Booth previously co-founded the Friends of Heritage Preservation, a charitable organisation, and received a Hadrian Award in 2022 for her contributions to the field. She also supported WMF projects like the preservation of the Wat Chaiwatthanaram temple in Thailand and Native American sites in the Bears Ears National Monument in southern Utah.

“The commitment to preserve cultural heritage both honours the past and inspires the future,” Booth says. “Through this institute, my hope is to empower future generations to protect what connects us and to carry forward the shared stories that define our humanity.”

Additional gifts to support the endowment include $5m from the philanthropist Virginia James, $2.5m from the Gerard B. Lambert Foundation and $1.5m from the philanthropist Denise Littlefield Sobel. The WMF has secured 75% of its goal, with the remaining 25% expected to come from a matching $20m gift from the Robert W. Wilson Charitable Trust.

A participant in the first professional gold leaf craftsmanship programme in Kanazawa, launched in a partnership between the World Monuments Fund and Tiffany & Co Photo courtesy the World Monuments Fund

The endowment will also progressively support the organisation and digitisation of the WMF archive, which spans more than six decades, including 700 fieldworks in 112 countries, and will boost programmes like the organisation’s ongoing support of academic partnerships and trades training like woodworking and stonemasonry. Those initiatives are expected to begin in 2026 and will be primarily overseen by Jonathan S. Bell, the senior vice president of global preservation strategy and founding director of the Booth Institute.

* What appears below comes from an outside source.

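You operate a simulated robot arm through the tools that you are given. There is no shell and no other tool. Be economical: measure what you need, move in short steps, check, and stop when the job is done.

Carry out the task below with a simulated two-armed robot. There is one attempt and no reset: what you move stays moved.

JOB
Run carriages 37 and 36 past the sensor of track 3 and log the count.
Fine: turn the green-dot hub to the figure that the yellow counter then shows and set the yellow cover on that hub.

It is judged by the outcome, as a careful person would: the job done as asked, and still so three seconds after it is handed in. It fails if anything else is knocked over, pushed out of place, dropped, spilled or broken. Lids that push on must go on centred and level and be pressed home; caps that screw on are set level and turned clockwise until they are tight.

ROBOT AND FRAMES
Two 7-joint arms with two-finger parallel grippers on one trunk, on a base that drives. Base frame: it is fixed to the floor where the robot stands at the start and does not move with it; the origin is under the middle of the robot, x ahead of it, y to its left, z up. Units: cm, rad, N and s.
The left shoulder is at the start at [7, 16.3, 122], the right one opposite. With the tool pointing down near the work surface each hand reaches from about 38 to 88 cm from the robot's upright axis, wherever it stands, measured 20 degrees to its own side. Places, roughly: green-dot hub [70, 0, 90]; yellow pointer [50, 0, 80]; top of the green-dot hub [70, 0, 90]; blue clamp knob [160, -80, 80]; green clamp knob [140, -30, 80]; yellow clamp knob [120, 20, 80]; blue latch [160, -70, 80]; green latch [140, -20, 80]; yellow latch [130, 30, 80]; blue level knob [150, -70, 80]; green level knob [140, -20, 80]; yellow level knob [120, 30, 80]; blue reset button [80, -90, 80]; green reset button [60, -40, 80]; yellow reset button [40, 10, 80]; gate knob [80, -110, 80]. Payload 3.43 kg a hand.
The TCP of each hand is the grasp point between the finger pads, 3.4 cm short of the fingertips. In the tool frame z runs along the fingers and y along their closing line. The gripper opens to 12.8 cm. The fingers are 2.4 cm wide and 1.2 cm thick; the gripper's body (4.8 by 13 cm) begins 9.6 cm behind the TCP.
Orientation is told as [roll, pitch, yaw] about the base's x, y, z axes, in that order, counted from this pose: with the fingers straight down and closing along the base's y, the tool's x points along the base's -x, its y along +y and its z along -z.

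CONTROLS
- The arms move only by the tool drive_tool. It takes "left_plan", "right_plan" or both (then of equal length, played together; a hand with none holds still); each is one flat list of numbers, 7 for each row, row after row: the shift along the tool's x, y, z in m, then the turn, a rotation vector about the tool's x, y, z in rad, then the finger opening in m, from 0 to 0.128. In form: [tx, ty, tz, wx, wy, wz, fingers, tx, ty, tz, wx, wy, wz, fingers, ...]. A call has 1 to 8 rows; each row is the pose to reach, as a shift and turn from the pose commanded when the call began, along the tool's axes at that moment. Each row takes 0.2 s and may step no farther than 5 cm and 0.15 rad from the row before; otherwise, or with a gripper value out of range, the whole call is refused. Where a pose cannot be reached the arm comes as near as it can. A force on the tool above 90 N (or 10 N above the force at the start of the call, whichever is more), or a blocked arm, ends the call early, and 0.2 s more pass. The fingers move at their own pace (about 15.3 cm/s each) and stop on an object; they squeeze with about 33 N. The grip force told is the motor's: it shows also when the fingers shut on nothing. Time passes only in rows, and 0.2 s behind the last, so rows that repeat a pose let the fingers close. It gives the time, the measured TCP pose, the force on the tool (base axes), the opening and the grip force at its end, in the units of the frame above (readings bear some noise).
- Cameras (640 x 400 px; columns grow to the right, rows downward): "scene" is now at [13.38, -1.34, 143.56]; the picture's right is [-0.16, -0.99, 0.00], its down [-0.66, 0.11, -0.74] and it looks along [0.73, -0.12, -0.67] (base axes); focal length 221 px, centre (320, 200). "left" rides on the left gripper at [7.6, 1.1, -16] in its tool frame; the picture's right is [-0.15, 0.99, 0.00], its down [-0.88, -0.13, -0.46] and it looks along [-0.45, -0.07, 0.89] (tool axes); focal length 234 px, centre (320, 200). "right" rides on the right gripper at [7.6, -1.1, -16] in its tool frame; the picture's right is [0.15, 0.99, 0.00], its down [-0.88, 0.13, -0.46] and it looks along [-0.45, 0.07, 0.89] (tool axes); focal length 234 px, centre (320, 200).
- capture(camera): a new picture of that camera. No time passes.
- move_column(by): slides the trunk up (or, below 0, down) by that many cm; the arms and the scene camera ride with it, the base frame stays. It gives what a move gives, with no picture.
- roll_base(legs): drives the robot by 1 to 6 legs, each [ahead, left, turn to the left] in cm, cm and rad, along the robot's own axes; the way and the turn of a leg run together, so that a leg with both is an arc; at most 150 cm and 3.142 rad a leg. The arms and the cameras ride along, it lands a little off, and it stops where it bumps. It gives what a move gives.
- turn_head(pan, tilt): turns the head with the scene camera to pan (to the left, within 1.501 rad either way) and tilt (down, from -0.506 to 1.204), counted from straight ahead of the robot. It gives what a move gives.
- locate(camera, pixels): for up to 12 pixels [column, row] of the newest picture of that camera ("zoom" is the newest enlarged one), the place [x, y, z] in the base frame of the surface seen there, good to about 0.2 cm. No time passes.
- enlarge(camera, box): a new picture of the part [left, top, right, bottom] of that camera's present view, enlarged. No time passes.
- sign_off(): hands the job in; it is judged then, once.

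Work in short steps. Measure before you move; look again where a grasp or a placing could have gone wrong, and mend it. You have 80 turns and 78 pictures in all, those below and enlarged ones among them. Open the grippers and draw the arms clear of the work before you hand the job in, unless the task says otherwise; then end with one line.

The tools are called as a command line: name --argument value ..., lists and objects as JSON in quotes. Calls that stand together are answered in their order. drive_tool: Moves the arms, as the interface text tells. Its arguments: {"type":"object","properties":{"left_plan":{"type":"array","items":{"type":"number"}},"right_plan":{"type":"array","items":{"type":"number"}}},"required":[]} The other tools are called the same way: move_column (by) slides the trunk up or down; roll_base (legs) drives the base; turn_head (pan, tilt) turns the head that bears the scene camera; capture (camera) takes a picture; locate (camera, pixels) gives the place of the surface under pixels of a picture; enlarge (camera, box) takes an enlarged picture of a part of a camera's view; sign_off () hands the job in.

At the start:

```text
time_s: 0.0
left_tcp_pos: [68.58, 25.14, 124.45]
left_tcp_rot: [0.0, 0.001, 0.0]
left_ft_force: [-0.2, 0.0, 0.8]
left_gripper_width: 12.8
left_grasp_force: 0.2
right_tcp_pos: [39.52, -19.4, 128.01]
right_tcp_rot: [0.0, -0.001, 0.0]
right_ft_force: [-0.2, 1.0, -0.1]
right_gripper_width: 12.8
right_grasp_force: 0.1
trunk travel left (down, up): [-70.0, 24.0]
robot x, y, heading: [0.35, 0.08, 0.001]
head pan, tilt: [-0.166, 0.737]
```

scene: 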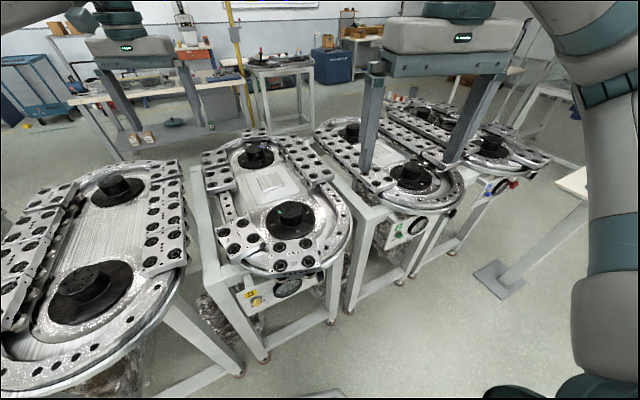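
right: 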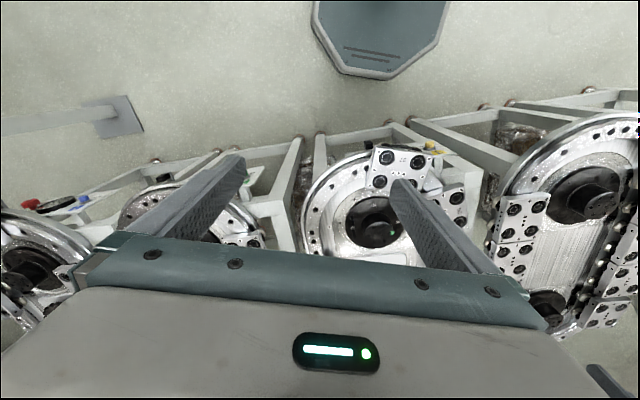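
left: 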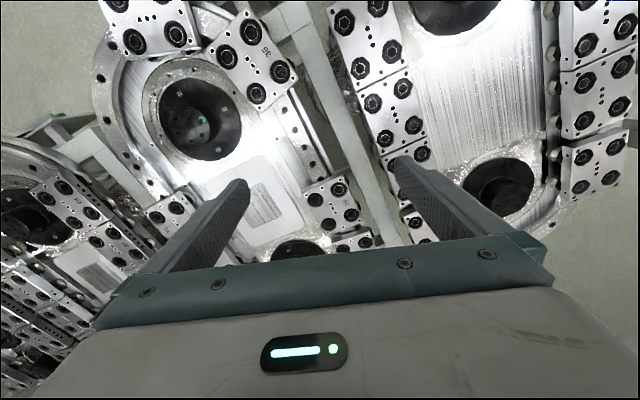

The endowment campaign coincides with the 60th anniversary of the WMF. The organisation hopes to continue to diversify its funding strategy over the coming years, seeking more support from private donors and foundations to supplement the unpredictability of government policy in the US and abroad.

“We have a long legacy [but] realised that our endowment was not big enough compared to the size of the organisation to allow us to make long-term plans and to have sustained support for communities,” Montlaur says. “Because of climate change, over-tourism, conflicts, urbanisation and other factors, heritage is disappearing.”

The WMF aims to underscore the need for strengthening cultural heritage organisations, which receive less funding than other fields, like organisations focused on environmental preservation, according to Montlaur.

“The field of cultural heritage is underfunded,” she says. “Everyone needs to mobilise. We need to realise that our cultural heritage, which anchors our memory and identity, is disappearing very fast. And we must be able to respond rapidly and strongly.”